Thursday, May 10, 2018

Sarang's The Angel Critique

Sarang's latest effort, The Angel Critique, is an odd but timely book. Set mostly in Michigan, the book follows T'Quan Phillips, a star football player in his first season for the Detroit Lions, with periodic flashbacks to his time at the University of Michigan and, earlier, playing high school football in his hometown of Flint. As the novel opens, Phillips enjoys something approaching hero status in Michigan, where he led the Wolverines to a national championship and where he is the Lions' only hope for a successful season. It barely catches the reader's attention when Sarang casually mentions that the University of Michigan's computer system has been hacked and its academic records breached. There are far more exciting events to consume our attention, like Phillips' outrageously good 17 touchdowns with only 1 interception during the first five games, all of which the Lions win.

But things fall apart quickly for Phillips once one of his undergraduate papers is made public between game 5 and game 6. The paper focuses on students in inner-city schools and finds that they learn best when they play an active role in deciding how the topic they are studying is presented (I'm simplifying—the actual finding is hard to encapsulate). At first, the paper is downloaded by football fans eager for any insight into their star player, but soon it attracts broader attention on social media, especially Twitter.

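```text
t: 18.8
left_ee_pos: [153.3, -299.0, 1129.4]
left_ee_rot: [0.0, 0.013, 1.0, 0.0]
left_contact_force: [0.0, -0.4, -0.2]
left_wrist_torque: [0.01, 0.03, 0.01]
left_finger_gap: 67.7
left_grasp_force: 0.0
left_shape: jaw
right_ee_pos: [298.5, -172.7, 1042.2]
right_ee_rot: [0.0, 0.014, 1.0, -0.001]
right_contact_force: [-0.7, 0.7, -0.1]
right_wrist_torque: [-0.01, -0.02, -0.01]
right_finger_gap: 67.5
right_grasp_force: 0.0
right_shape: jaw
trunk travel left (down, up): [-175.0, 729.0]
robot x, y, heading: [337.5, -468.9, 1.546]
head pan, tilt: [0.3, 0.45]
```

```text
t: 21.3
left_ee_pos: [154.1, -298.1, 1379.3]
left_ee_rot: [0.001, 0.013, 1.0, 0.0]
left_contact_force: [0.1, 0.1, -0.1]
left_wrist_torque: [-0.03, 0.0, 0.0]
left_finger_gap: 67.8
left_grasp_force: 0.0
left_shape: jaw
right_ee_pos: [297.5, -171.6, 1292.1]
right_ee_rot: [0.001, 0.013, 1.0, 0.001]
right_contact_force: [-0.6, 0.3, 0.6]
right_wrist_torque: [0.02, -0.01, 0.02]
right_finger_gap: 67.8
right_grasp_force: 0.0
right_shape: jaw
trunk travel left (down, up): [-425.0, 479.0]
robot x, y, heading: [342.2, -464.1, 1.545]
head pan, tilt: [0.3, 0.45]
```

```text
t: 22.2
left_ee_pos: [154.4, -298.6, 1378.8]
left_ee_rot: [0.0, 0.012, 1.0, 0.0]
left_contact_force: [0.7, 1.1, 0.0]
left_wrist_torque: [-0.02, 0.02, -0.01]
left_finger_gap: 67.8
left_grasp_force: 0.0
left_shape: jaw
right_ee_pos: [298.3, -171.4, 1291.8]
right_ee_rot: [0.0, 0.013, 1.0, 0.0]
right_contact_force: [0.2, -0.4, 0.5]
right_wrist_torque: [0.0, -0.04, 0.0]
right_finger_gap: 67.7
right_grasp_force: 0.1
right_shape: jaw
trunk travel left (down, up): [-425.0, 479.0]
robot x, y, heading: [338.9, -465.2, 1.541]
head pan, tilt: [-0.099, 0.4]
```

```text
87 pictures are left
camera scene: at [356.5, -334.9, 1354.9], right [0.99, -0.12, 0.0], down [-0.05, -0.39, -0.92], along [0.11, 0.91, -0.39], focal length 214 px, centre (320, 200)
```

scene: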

That's where it comes to the attention of Murray Angel, an NYU statistician who writes a blog post pointing out flaws in Phillips' methodology. The problem is not so much that Phillips engaged in "p-hacking" (tailoring the numbers to reach a conclusion that crosses the 0.05 "significance" threshold for p-values) or "fishing" (trying many theories until one reaches the significance level, like this)—Angel doesn't find any indication of these things. But the study suffers from what Angel calls the "garden of forking paths": Phillips had too many degrees of freedom. That is, he could have analyzed his data in many different ways, and the particular way he chose to do so was probably shaped by the data itself. This undermines the strength of his conclusion and calls into doubt whether it has any real value. Nevertheless, the paper earned Phillips a B+ and helped him pass the class and ultimately graduate from the University of Michigan, all of which is now cast into doubt in the minds of the public.

Once they've absorbed Angel's bombshell critique, outraged Lions fans turn on Phillips with a vengeance, even as he delivers stellar results on the field. After each victory, during postgame interviews, sports reporters only want to talk about the Angel critique. Ultimately, after a 9-1 start to the season, the Lions have no choice but to bench Phillips, and the team finishes out the season at 10 and 6, barely missing the playoffs. Although his contract will last for two more years, Phillips knows that he will never play another game for the franchise. His career in professional football is effectively over, and because of the ignominious way in which it ended, he is unlikely to get a job in sports writing or broadcasting.

The Angel Critique is unsettling because it shows how our heroes so often fall short of our expectations. Whether it's performance-enhancing drugs, domestic abuse, or the garden of forking paths, our athletes often disappoint us off the field. So why do we keep investing our hopes in them? Why do we insist that they share our values and our politics? Why are we so crushed when they turn out to be deeply flawed?

These are questions that are roiling the world of professional sports, and so Sarang's work is yet again essential to understanding the times we live in.